Cenevre’deyiz...
Yıllarca gelip gidiyoruz.
Kent hep aynı...
Sokaklarına kadar ezberledik adeta...
Bir göl kenarında sükûnetin şehri Cenevre’de baharın sessizliğini
yaşıyor insanlar.
Ve çocuklar...
Atlıkarıncalar kentin hemen yerinde.
Çocukları seven şehirlerde yaşamak artık bizim için hayal.
Parklar, göletlerde ördeklere ve kuğulara ekmek atan çocukların
kenti bir türlü olamadı İstanbul.
Çocuklarını hiç sevmedi, sevecek gibi de gözükmüyor.

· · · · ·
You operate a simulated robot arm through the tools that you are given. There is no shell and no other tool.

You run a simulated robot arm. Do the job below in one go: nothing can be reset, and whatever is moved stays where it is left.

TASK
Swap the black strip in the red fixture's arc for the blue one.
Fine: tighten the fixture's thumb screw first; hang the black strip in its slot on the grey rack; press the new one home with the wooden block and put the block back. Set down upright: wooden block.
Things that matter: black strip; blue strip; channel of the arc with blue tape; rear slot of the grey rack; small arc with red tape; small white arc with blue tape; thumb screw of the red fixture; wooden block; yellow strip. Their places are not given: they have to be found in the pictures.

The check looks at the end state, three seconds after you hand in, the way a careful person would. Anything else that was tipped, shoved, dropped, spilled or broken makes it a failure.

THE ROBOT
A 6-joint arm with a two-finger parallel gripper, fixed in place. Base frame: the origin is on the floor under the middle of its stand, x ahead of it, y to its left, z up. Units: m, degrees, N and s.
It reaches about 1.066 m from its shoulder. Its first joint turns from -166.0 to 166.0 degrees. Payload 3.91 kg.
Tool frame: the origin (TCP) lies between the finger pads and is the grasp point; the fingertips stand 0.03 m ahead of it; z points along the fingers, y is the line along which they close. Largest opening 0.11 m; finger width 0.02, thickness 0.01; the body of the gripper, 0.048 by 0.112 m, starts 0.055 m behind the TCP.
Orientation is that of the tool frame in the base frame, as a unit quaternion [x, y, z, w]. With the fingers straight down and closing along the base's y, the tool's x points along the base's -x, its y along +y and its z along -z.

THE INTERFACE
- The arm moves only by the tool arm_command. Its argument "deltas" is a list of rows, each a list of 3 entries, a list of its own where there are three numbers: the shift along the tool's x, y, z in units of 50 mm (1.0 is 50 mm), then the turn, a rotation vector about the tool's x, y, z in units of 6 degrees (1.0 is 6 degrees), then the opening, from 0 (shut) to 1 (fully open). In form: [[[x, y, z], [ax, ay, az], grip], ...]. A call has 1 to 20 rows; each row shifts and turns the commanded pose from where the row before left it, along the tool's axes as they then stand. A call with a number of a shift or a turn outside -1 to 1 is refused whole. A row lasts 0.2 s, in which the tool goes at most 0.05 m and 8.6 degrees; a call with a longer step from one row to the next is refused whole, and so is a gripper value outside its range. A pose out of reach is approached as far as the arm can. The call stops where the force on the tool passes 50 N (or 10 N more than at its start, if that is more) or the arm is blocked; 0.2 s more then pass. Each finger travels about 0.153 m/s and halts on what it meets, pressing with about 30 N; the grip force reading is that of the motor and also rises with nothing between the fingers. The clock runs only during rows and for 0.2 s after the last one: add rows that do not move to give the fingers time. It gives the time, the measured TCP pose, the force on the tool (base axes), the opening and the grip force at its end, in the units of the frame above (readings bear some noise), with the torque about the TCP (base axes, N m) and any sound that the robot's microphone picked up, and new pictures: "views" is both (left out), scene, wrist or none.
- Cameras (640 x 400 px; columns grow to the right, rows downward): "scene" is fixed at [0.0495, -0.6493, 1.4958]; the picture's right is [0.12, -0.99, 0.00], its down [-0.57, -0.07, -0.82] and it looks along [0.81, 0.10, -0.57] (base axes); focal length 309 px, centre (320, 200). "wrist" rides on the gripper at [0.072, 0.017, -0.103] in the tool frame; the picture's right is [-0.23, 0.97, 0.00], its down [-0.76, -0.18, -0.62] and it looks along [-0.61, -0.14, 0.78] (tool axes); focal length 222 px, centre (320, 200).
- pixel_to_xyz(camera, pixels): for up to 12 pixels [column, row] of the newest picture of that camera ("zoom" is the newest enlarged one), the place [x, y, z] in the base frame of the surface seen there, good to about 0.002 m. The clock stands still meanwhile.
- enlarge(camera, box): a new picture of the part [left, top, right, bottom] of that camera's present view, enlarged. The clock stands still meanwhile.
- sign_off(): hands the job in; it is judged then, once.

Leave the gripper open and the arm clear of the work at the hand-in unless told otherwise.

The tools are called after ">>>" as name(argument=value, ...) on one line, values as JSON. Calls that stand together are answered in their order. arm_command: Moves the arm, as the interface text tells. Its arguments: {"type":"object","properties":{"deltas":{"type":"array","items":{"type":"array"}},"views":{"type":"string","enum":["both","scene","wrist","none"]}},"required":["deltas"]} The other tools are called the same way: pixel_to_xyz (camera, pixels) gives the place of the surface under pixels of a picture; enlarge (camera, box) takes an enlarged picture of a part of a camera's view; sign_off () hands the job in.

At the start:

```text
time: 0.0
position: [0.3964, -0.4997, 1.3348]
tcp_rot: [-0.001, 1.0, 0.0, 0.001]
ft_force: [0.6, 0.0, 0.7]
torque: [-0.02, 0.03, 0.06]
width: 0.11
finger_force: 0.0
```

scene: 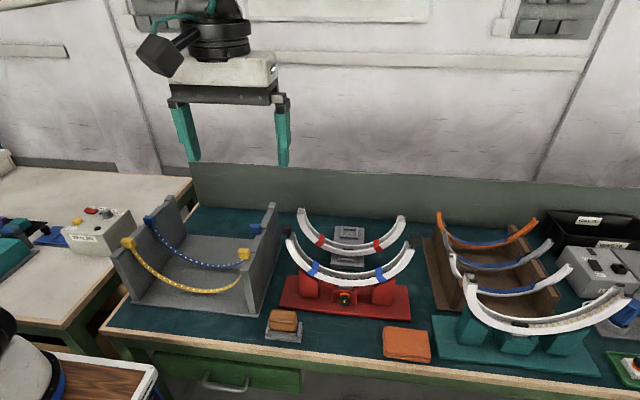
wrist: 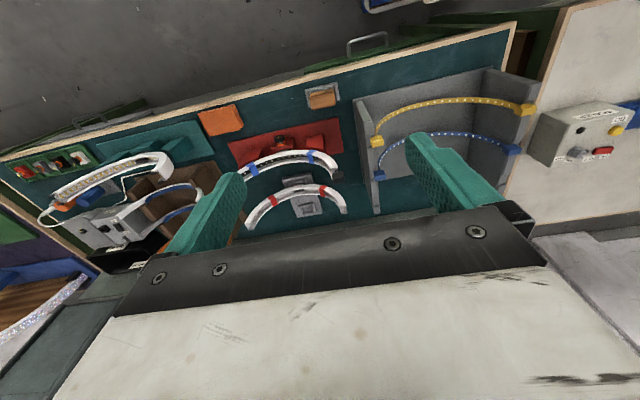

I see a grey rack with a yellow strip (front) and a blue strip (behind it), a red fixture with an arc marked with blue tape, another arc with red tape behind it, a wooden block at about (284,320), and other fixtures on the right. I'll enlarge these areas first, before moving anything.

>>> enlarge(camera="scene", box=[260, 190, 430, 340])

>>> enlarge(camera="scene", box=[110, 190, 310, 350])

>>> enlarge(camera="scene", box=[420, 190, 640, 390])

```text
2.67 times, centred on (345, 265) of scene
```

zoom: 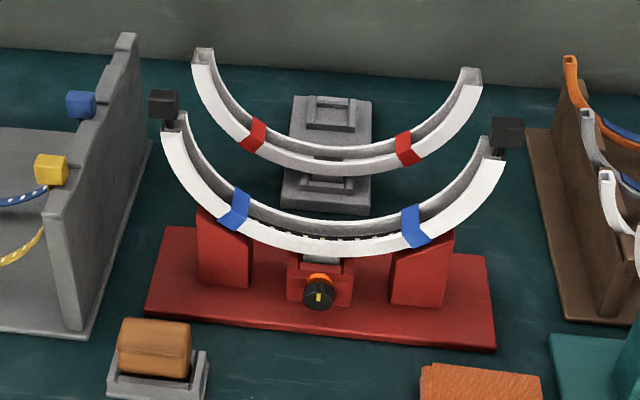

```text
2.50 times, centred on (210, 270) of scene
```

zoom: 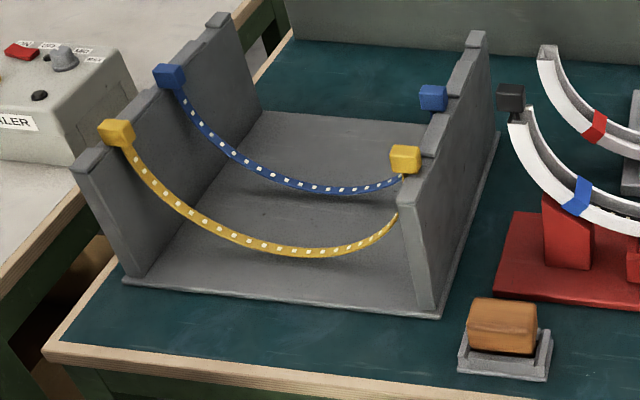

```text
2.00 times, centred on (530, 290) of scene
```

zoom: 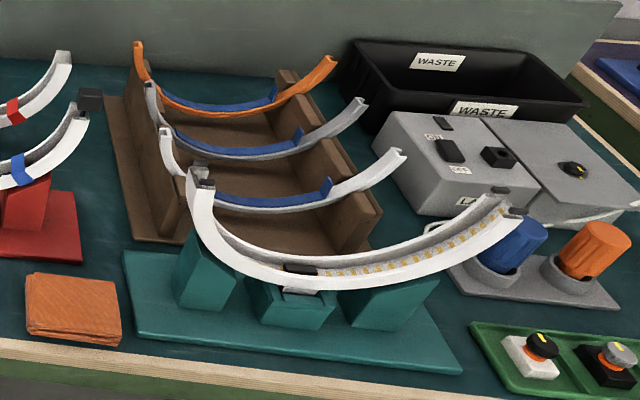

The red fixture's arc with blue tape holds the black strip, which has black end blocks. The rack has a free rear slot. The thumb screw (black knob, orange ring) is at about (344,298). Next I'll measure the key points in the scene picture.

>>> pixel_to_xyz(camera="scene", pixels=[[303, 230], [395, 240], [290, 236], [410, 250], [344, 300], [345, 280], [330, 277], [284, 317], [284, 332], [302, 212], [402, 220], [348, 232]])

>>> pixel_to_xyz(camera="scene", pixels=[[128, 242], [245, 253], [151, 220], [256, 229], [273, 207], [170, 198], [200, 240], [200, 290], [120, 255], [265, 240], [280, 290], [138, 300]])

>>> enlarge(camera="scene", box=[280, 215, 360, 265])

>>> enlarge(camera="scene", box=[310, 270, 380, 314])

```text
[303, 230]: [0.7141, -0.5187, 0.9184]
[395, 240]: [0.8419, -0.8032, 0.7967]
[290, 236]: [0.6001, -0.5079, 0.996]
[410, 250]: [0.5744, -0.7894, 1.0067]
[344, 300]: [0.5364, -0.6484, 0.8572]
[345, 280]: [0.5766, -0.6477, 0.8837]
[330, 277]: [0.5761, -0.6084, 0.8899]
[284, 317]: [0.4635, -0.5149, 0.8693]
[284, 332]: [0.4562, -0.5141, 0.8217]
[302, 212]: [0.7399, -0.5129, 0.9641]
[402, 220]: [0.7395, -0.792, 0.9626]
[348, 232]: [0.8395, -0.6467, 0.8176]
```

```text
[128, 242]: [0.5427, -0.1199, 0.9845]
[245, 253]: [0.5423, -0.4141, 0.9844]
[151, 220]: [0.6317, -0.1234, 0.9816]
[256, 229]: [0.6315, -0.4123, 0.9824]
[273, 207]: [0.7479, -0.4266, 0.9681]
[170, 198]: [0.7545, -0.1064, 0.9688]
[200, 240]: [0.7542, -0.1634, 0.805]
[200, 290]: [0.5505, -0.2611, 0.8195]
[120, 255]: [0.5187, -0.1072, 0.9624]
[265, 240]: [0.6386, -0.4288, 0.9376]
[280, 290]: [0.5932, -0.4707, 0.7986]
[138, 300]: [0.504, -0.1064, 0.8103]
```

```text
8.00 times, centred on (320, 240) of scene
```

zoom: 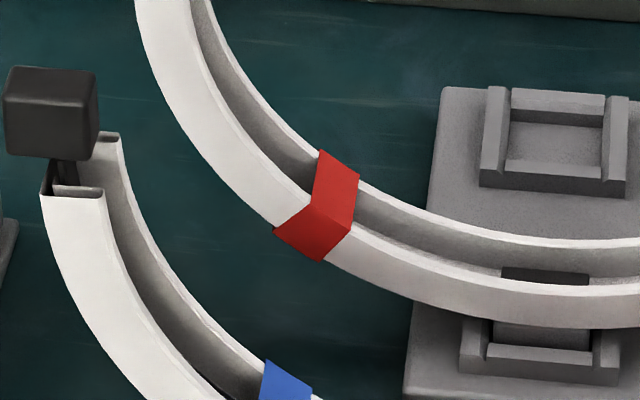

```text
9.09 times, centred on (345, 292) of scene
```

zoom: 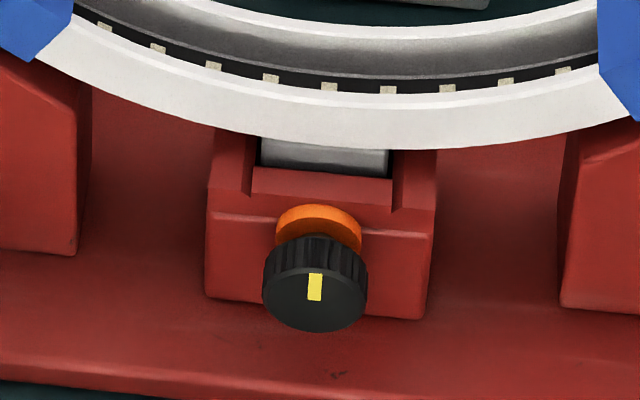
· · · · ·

Müteahhitlerini, hırsızlarını, gece âlemlerinin müdavimlerini,
arazileri çalan ve üzerine apartman diken gecekonducularını daha
çok sevdi.
Ve parayı çok sevdi...
Betonu, duvarı ve topu konutu daha çok sevdi.
***
Ve İstanbul nüfusu, trafiğiyle her geçen gün biraz daha delirten
kent olmaya doğru gidiyor.
Bağırarak diyoruz ki: Yol aynı, etrafında gökdelenler çıkmaya devam
ediyor...
Biri çıkıp da sormuyor, aynı yoldan bu kadar araç nasıl
gidecek?
İstanbul ve diğer kentlerimiz de dahil olmak üzere, buraları
yönetmek için mimar ve mühendis olmaya ne gerek var, deliyi de
getirsen bir şehrin içine ancak bu kadar eder...
Bütün partilerin belediye başkanları da buna dahil.
İzmir’de 1930 model belediye otobüsleri dolaşıyor hâlâ.
***
İçinde bir atlıkarınca olan şehir göremiyoruz.
Üç tane oda büyüklüğünde park, içinde birkaç tahterevalli ve
kaydırakla park yaptıklarını sanan belediye başkanlarına sormak
lazım: Yeşil alan diye alınan arsalar nerede?
Ve bu arsaların üzerine neden gökdelenler dikildi?
Dere yataklarındaki yapılar yıkılacak denilmesine rağmen hâlâ
gökdelenler neden yükseliyor?
Haksızlığın ve milleti enayi yerine koymanın belgeleri kazık gibi
toprağa dikilmiş ve her gün önünden geçiyor milyonlarca
insan...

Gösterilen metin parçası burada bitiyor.